It's hard, but try to imagine -- or remember -- a world without the Internet, without e-mail, without Microsoft Corp.'s (MSFT ) Windows operating system, without pull-down menus in computer programs, and even without the computer mouse. Then, in one fell swoop, one person unveils the underpinnings of them all.
That's what happened in 1968, when Douglas C. Engelbart took the stage at the mid-December Fall Joint Computing Conference in San Francisco. He was nervous, fretting the audience might dismiss his concepts for augmenting human intelligence as too far-out. But he needn't have worried. Over the next 90 minutes he demonstrated how he could edit a document interactively with researchers in a distant location -- his laboratory at Stanford Research Institute (now SRI International) in Menlo Park, Calif. -- pointing and clicking a boxy mouse to switch among windows on a computer screen. The audience surprised him with a standing ovation. The event is now considered a watershed in the history of computing.

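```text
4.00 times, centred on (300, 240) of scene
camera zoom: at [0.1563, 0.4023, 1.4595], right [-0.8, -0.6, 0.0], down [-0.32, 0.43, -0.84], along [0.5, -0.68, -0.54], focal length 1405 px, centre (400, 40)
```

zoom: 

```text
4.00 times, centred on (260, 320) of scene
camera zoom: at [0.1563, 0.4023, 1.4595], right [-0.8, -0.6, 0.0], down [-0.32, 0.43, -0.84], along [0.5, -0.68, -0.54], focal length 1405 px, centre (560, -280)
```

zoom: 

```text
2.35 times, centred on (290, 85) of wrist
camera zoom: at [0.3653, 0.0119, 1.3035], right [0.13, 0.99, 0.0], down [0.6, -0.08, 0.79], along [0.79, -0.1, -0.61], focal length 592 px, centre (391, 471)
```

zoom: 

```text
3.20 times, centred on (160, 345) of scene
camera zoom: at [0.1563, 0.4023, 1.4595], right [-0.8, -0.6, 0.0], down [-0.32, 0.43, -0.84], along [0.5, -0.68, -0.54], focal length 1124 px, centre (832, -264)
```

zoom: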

Yet Engelbart says his inventions have been slow to deliver the impact he wanted. Drawing on his experience watching radar images as a technician in the Navy during World War II, he had envisioned window graphics that would make computers easy to use. Then individuals, companies, and governments could tackle major issues collectively. Gradually this would enhance the way people think and learn. Today we have online teamwork and so-called learning organizations. But society has yet to exploit computers to boost human intelligence on the scale that Engelbart has been dreaming about since the 1950s.
With all his inventions now in daily use by millions of people, Engelbart must be a billionaire, right? Hardly. He has picked up some sizable cash awards, including $500,000 in 1997 when he was honored as an outstanding inventor by Massachusetts Institute of Technology. But the only bonus he earned from SRI for his 1963 invention of the mouse was $10,000, years after he left SRI to start the Bootstrap Institute in Fremont, Calif. As was customary in the 1960s, Engelbart assigned all his patent rights to his employer.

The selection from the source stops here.